→ GIVEN PASSAGE
Maggie and the Song of the Sea
Maggie and the Song of the Sea
After a successful run at the prestigious Paines Plough Roundabout Maggie set off on a local tour…we hope to bring her story to life again soon!
We are not currently touring Maggie and the Song of the Sea
About the show…
Maggie is a young girl, whose world is coloured by a beautiful playground of music; every significant person, place and object in her life has a melody. Maggie’s best friend is her Granddad and together they have amazing adventures and take fantastic journeys, all set to Maggie’s beautiful music. When her granddad dies suddenly, Maggie’s music disappears and she must learn to adapt to a different kind of world. Exploring the journey of grief through the eyes of a child, we see that whilst there is sadness, there is also hope as Maggie learns to find her music again.

→ DATA BLOCK
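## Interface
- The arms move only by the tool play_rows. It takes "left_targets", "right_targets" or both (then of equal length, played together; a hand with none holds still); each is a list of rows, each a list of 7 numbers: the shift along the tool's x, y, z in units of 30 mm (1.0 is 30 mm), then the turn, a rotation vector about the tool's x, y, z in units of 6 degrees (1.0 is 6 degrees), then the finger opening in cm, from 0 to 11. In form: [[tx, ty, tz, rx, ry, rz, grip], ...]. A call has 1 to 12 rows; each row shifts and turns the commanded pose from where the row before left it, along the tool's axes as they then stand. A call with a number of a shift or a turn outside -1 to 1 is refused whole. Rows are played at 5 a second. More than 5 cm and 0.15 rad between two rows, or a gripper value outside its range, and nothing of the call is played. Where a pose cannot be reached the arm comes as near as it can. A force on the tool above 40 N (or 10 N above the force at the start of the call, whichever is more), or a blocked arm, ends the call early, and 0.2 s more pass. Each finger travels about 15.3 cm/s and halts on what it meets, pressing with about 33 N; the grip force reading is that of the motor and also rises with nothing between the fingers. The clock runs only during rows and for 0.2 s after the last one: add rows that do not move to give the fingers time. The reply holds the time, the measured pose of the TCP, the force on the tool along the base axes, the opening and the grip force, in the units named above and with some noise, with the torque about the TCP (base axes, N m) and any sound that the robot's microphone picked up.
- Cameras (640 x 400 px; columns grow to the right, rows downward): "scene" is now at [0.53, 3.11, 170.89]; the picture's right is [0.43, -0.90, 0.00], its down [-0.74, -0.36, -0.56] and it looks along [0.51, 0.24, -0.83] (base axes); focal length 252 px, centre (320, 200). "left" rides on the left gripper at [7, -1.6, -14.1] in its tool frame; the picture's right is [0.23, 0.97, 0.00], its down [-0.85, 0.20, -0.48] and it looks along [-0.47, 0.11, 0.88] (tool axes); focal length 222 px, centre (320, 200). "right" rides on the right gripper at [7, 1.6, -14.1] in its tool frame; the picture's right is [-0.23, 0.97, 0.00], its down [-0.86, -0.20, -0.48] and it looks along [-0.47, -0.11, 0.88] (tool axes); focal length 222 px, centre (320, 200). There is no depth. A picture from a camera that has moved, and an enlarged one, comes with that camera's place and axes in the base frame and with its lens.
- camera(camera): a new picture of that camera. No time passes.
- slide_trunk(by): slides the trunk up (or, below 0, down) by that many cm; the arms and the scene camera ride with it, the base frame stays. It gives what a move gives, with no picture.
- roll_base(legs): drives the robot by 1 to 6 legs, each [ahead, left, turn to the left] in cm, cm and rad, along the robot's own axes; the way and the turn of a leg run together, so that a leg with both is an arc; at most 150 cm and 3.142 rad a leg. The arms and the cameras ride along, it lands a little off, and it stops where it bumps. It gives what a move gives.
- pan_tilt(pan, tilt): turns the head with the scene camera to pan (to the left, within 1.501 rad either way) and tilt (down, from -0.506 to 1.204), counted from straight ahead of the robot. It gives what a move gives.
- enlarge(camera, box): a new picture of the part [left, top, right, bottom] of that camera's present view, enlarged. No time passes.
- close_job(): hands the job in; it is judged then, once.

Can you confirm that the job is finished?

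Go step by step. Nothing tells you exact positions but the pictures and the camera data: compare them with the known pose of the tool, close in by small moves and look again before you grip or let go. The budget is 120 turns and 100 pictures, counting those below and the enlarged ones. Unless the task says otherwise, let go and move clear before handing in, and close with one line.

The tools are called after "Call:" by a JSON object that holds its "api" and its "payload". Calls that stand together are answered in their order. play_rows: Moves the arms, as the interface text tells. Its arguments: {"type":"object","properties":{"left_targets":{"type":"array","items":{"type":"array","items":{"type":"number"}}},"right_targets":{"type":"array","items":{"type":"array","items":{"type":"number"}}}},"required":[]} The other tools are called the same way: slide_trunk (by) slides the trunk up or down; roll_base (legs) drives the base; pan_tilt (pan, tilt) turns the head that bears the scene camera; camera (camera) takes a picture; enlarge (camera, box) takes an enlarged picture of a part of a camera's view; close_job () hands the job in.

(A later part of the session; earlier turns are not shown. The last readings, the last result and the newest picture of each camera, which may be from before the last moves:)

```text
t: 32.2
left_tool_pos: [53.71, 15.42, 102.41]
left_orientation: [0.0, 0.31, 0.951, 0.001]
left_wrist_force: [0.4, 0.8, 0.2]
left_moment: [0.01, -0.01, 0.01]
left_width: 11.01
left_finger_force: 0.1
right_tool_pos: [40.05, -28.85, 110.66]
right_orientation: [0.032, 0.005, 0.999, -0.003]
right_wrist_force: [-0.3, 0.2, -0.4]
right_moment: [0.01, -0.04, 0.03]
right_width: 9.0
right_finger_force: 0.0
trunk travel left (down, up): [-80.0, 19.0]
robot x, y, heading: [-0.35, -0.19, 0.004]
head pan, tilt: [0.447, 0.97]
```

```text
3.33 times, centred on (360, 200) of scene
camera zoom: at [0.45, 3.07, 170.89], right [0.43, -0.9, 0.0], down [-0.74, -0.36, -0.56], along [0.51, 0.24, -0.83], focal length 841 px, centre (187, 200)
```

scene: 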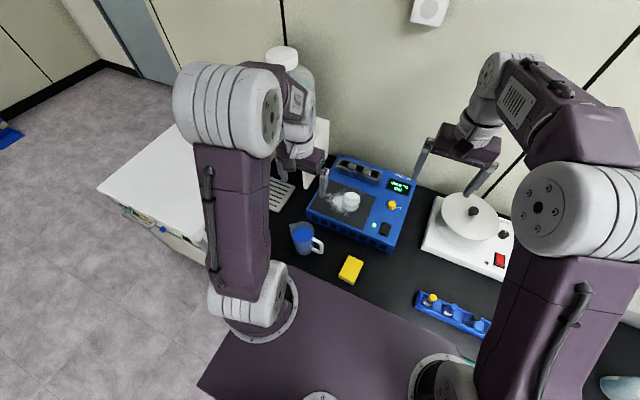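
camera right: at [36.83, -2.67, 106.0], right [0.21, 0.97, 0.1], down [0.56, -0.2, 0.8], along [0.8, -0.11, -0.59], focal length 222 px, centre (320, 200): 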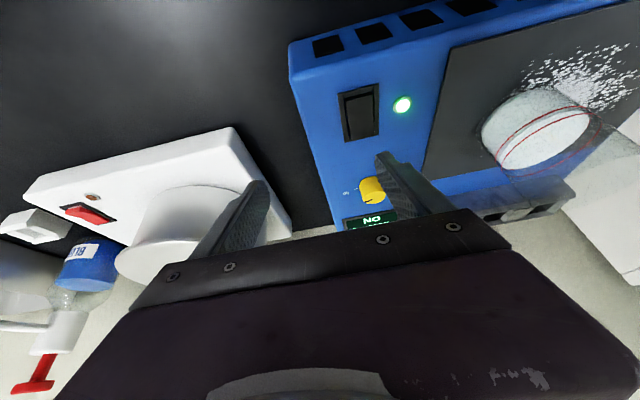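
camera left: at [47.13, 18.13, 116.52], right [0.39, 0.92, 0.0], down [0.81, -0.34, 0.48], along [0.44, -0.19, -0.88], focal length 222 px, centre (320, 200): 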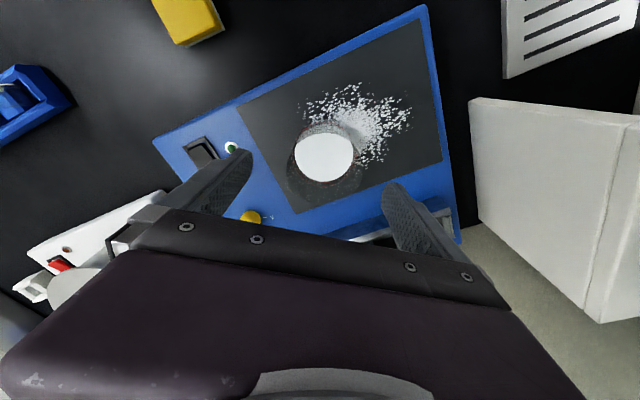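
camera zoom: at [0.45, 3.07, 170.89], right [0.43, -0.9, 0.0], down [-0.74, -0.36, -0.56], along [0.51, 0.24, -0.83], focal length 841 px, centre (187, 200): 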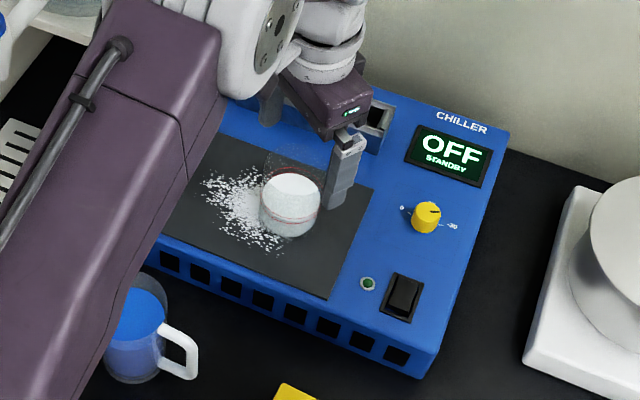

→ AIM OF THE EXERCISE
In the given passage, find "We are not currently" and reproduce everything up to and including "her music again.".

→ ANSWER
We are not currently touring Maggie and the Song of the Sea
About the show…
Maggie is a young girl, whose world is coloured by a beautiful playground of music; every significant person, place and object in her life has a melody. Maggie’s best friend is her Granddad and together they have amazing adventures and take fantastic journeys, all set to Maggie’s beautiful music. When her granddad dies suddenly, Maggie’s music disappears and she must learn to adapt to a different kind of world. Exploring the journey of grief through the eyes of a child, we see that whilst there is sadness, there is also hope as Maggie learns to find her music again.